Clem Chambers: I have been running ADVFN for 20 years. It’s a site that’s about private investors, traders and financial information. When Bitcoin came out, there was a lot of interest in it. Pretty soon thereafter, we put Bitcoin up on the site. We found it very hard to sustain the feed because everything was pretty primitive back then. So, we backed out of it.

But around 2015, it was obvious that things were going to be pretty amazing. I had that Damascene moment, that “holy cow” moment, when I went, “Oh, this is gonna be…just wow.” And I personally started working in the Bitcoin arena. Later on, OBC Online, which was the original listed company behind ADVFN, became involved because it has always been a technology incubator. So, we have a very strong crypto offering, and OBC has Umbria and various other properties that are extremely exciting. 

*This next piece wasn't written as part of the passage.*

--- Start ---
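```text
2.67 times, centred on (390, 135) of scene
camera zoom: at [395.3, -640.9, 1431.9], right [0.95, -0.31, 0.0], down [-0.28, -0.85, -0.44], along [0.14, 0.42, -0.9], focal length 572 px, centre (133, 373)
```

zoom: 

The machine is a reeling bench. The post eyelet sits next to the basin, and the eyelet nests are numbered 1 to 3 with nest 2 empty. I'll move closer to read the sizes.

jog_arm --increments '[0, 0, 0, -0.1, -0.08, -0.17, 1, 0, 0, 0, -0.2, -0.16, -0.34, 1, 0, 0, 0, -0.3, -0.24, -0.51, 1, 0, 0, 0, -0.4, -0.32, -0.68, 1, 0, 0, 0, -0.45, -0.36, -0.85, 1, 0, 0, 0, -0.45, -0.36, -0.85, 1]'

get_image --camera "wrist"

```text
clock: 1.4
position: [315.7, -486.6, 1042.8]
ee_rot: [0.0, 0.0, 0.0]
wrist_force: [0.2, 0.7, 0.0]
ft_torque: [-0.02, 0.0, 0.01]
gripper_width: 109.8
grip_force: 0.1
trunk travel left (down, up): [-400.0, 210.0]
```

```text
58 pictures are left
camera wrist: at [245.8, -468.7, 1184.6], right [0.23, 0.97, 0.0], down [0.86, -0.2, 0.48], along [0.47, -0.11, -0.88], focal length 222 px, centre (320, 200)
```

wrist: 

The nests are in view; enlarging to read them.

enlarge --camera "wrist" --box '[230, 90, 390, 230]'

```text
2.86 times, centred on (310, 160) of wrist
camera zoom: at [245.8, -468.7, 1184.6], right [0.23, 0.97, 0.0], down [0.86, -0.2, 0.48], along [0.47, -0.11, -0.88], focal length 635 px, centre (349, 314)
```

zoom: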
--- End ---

That’s the history of how we go into it. In 2016, funny enough, I was saying that Bitcoin is a bubble. Of course, I was absolutely right. It’s a boom-bubble-bust, boom-bubble-bubble-bust, boom-bubble-bust financial instrument. That’s its cycle. That doesn’t stop it from being important because bubbles can be real. It can be a real bubble, but what is bubbling? What survives a bust is normally incredibly important.

If you go back to the history of financial markets, to the original bubble that people talk about—the tulip bubble back in the 18th century—it was caused by Turkish interest in tulip bulbs. They used to lock their princes up when the sultan died. He had so many sons that one would become king, and they murdered the others. They decided that that’s a bit brutal. So, then, they would imprison them. They had little prisons, and they had gardens, and all the princes got interested in tulip bulbs. They were competing with each other to have the craziest, most marvelous tulip bulbs. That drove the whole tulip bulb mania in Holland. Then came the tulip bulb crash. But tulips are still a multi-billion-dollar industry in Holland.

People forget that bubbles also create massive companies. The dotcom bubble created Amazon, the biggest company in the world! Microsoft, the biggest company in the world, and Google, one of the biggest companies in the world, and Facebook and so on. The fact that Bitcoin was a bubble about four times now, and a bust about four times now, does not stop Bitcoin as a whole from being a massive, hairy deal and crypto being a massive, change-the-world event. Once I’d had the epiphany that this was world-changing, we then pivoted quite heavily at Online Blockchain and also pivoted at ADVFN, and investors helped to provide crypto information. That’s a long answer to your short question.